== Passage given ==
━━━━━━━━━━━━━━━━
Having received His Majesty's
commission, I have formed an Administration of men and women of
every Party and of almost every point of view. We have differed and
quarreled in the past; but now one bond unites us all -- to wage war
until victory is won, and never to surrender ourselves to servitude
and shame, whatever the cost and the agony may be. this is one of
the most awe-striking periods in the long history of France and
Britain. It is also beyond doubt the most sublime. Side by side,
unaided except by their kith and kin in the great Dominions and by
the wide empires which rest beneath their shield - side by side, the
British and French peoples have advanced to rescue not only Europe
but mankind from the foulest and most soul-destroying tyranny which
has ever darkened and stained the pages of history. Behind them -
behind us- behind the Armies and Fleets of Britain and France -
gather a group of shattered States and bludgeoned races: the Czechs,
the Poles, the Norwegians, the Danes, the Dutch, the Belgians - upon
all of whom the long night of barbarism will descend, unbroken even
by a star of hope, unless we conquer, as conquer we must; as conquer
we shall.
━━━━━━━━━━━━━━━━
== Material ==
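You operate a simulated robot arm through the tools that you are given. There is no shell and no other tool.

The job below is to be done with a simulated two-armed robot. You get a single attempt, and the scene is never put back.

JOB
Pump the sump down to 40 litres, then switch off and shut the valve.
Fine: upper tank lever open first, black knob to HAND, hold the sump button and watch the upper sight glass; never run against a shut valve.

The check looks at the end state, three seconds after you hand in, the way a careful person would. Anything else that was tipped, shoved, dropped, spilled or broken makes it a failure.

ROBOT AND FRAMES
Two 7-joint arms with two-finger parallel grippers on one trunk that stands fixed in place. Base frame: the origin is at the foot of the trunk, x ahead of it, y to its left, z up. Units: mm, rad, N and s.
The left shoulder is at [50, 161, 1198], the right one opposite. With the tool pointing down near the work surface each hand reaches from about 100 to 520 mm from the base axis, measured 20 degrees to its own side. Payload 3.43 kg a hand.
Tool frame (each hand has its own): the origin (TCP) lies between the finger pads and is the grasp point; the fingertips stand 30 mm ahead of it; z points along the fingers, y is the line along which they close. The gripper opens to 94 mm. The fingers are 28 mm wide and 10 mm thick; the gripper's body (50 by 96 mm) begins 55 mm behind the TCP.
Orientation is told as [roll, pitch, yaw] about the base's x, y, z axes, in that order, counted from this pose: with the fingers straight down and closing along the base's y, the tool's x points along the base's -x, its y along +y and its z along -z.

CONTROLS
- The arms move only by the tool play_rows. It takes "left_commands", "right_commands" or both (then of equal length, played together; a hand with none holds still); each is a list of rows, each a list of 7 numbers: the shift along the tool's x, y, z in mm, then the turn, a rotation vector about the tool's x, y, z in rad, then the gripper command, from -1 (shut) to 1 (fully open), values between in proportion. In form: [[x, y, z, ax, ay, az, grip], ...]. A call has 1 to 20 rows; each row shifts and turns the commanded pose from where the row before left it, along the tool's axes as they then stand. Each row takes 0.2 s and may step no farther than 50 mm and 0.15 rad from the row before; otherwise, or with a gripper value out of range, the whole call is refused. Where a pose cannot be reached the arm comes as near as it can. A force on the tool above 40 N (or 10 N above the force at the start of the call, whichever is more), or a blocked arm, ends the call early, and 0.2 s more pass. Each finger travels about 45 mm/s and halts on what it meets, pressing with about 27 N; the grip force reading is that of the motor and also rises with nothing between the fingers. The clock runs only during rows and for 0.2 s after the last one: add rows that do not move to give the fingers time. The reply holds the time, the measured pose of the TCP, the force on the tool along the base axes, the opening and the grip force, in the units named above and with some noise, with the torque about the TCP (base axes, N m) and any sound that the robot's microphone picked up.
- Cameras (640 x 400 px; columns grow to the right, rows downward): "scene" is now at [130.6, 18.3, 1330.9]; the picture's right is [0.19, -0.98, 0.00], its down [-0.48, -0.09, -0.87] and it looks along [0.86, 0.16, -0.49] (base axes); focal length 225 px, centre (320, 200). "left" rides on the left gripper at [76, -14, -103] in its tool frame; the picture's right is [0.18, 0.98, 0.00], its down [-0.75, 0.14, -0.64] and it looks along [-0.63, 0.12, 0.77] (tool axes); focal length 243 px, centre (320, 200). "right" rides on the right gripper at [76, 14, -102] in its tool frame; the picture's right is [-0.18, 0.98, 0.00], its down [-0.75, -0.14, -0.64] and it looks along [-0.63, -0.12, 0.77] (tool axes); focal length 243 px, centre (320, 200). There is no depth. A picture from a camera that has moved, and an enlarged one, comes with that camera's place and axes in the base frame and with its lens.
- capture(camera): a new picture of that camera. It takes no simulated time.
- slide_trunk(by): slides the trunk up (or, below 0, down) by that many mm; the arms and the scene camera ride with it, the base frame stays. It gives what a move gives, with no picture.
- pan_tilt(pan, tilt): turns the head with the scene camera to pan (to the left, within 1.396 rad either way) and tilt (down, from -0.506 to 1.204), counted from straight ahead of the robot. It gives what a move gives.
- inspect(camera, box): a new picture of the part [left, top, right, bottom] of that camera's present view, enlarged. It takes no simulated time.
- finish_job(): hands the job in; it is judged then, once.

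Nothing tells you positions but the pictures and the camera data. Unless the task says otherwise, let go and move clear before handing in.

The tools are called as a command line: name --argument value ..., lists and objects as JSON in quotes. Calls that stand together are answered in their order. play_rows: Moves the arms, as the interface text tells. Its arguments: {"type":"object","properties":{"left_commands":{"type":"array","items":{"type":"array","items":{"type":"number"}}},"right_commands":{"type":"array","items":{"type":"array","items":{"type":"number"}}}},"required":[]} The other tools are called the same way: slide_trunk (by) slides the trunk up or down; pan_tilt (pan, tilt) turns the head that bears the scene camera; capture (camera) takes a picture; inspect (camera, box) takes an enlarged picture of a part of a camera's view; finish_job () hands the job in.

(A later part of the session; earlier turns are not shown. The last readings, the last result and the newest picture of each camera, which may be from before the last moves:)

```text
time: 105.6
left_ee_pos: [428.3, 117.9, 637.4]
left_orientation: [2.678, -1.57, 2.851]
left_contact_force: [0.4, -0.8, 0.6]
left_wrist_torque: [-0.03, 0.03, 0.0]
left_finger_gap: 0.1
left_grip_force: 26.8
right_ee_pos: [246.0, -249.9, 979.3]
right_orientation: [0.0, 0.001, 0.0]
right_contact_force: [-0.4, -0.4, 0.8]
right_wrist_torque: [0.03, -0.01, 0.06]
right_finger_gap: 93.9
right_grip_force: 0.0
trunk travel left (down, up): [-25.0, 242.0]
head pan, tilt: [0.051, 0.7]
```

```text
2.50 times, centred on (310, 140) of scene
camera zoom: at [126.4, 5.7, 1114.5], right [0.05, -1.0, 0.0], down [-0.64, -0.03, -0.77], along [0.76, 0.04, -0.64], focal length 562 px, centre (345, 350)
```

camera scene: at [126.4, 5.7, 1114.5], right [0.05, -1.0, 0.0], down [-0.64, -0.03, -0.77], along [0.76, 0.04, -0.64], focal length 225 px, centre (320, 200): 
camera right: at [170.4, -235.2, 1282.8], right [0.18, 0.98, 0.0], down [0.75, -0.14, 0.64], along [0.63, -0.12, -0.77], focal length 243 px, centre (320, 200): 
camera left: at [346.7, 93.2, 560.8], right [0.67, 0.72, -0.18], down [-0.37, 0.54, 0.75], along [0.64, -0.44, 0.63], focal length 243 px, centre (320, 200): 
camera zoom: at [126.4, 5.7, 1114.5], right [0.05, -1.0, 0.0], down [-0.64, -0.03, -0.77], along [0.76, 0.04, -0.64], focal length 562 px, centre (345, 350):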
━━━━━━━━━━━━━━━━
== To be done ==
(1) Using the data above, extract exactly the lines from the one that holds "Pump the sump" to the one that holds "The check looks", both ends included, and no others.
(2) Supply the part of the passage given that comes after its last sentence.

== Responses to the tasks ==
(1)
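Pump the sump down to 40 litres, then switch off and shut the valve.
Fine: upper tank lever open first, black knob to HAND, hold the sump button and watch the upper sight glass; never run against a shut valve.

The check looks at the end state, three seconds after you hand in, the way a careful person would. Anything else that was tipped, shoved, dropped, spilled or broken makes it a failure.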

(2)
Today is Trinity Sunday. Centuries ago
words were written to be a call and a spur to the faithful servants
of Truth and Justice: "Arm yourselves, and be ye men of valour,
and be in readiness for the conflict; for it is better for us to
perish in battle than to look upon the outrage of our nation and our
altar. As the Will of God is in Heaven, even so let it be."
Operation Dunkirk lasted until June 4,
1940. The maneuver was a success. A total of 338,226 troops had been
rescued, 225,000 of these were British troops. This inspired Churchill
to declare "We Shall Fight on the Beaches!"
We Shall Fight on the Beaches
June 4, 1940
House of Commons
The position of the B. E. F had now
become critical As a result of a most skillfully conducted retreat
and German errors, the bulk of the British Forces reached the
Dunkirk bridgehead. The peril facing the British nation was now
suddenly and universally perceived. On May 26, "Operation
Dynamo "--the evacuation from Dunkirk began. The seas remained
absolutely calm. The Royal Air Force--bitterly maligned at the time
by the Army--fought vehemently to deny the enemy the total air
supremacy which would have wrecked the operation. At the outset, it
was hoped that 45,000 men might be evacuated; in the event, over
338,000 Allied troops reached England, including 26,000 French
soldiers. On June 4, Churchill reported to the House of Commons,
seeking to check the mood of national euphoria and relief at the
unexpected deliverance, and to make a clear appeal to the United
States.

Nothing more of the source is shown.